Once all that was done, we ran into a series of minor problems: the wrong part for a control relay, a burned out switch, and finally, after everything was running properly, the technicians accidentally left one of the heat pumps in a test mode, requiring another visit to reset it for normal functioning.
All told, the installation went about as well as can be expected for a project of this magnitude.
Living with Geothermal
The weather has been very pleasant lately, and we haven't used our new system much yet. It was a little cool the first evening the geothermal was on, so we ran it for a few hours to take the chill off.
Some things take getting used to in transitioning from traditional heat and air conditioning to geothermal. The biggest change is that unlike a gas furnace, which normally cycles on and off, a geothermal system is most efficient when it operates continuously in its lowest stage.
That means that it no longer makes sense to turn the heat down at night and when we're not at home during the day. We had saved a significant amount on our heating bill by turning the heat way down at night, but now that strategy will actually cost us money by forcing the geothermal system to run in a less efficient mode to catch up--or worse, the system might switch to the gas backup furnace, negating the efficiency of geothermal entirely.

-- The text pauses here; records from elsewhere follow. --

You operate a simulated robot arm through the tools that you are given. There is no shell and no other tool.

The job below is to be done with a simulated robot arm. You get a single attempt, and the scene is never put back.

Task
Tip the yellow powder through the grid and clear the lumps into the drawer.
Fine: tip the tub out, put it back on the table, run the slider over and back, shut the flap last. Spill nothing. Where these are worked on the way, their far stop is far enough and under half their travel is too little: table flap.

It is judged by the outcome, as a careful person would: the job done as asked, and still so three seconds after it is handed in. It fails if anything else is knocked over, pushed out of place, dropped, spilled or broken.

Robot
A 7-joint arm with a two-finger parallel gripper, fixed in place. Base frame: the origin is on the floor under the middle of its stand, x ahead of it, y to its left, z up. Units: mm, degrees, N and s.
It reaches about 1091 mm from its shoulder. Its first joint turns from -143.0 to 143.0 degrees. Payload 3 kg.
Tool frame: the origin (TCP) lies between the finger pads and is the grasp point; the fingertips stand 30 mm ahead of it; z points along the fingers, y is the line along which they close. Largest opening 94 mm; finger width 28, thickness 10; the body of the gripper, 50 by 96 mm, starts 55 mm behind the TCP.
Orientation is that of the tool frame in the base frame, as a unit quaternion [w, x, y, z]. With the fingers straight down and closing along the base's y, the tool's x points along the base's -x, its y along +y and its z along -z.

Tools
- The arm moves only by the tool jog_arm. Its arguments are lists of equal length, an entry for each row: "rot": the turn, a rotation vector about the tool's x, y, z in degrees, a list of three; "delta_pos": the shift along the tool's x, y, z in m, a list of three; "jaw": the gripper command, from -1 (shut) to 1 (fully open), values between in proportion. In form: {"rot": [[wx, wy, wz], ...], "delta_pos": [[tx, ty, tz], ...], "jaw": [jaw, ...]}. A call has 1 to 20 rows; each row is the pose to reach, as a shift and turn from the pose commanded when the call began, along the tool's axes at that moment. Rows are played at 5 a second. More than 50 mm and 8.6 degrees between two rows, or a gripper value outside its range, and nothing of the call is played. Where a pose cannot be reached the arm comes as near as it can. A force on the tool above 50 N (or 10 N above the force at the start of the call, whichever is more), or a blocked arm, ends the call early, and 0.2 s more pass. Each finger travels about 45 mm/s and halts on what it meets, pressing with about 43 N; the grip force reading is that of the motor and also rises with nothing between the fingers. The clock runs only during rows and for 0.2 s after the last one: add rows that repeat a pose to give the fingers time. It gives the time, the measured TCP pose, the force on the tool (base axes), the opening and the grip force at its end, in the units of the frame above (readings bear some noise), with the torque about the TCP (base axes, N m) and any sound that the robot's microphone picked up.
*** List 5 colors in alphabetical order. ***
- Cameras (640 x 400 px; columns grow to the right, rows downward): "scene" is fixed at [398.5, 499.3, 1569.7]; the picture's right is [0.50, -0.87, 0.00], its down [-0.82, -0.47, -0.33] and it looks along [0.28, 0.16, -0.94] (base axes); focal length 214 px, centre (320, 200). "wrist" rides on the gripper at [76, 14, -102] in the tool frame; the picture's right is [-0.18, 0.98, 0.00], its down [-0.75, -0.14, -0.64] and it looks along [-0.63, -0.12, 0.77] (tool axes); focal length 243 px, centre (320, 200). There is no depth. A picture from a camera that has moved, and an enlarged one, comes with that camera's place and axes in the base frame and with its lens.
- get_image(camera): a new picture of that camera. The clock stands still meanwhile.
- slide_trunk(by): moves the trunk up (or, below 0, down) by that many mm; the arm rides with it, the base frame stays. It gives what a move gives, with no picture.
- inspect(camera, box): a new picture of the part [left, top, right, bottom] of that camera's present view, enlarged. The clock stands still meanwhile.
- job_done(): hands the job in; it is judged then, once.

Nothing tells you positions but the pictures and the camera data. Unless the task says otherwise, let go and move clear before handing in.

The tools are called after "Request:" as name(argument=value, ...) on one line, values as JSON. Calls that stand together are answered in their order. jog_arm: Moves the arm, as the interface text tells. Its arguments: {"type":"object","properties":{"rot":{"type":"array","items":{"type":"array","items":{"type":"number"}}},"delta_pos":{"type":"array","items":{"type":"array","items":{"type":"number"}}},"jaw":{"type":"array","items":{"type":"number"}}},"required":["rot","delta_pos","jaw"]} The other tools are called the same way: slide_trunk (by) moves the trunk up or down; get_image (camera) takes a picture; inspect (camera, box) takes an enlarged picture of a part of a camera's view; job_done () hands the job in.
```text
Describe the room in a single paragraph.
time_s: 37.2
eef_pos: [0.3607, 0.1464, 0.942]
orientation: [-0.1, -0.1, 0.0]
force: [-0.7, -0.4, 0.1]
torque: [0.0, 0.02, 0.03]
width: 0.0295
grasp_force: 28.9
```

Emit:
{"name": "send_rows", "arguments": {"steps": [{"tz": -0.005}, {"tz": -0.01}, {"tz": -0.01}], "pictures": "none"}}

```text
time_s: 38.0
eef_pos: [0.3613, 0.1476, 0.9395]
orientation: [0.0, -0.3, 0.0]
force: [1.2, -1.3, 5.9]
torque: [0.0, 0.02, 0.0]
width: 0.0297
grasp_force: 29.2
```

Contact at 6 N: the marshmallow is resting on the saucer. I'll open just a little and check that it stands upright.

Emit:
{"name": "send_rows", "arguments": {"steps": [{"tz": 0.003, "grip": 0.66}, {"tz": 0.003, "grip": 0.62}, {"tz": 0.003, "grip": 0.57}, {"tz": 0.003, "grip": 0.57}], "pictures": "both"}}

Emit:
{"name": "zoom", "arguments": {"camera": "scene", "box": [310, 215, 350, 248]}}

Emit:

Getting the most out of geothermal will mean making only very gradual changes to the temperature in the house. The name of the game is to try to keep it running in the lowest stage possible, and avoid running the gas backup at all. We'll have to experiment with it when we get into the next heating season to see what works, but I'm guessing that we can turn down the heat modestly during the work week, as long as we are careful to raise it only gradually on the weekend. The wood stove will be helpful, since it will give us a way to add more heating capacity without losing the benefit of the geothermal.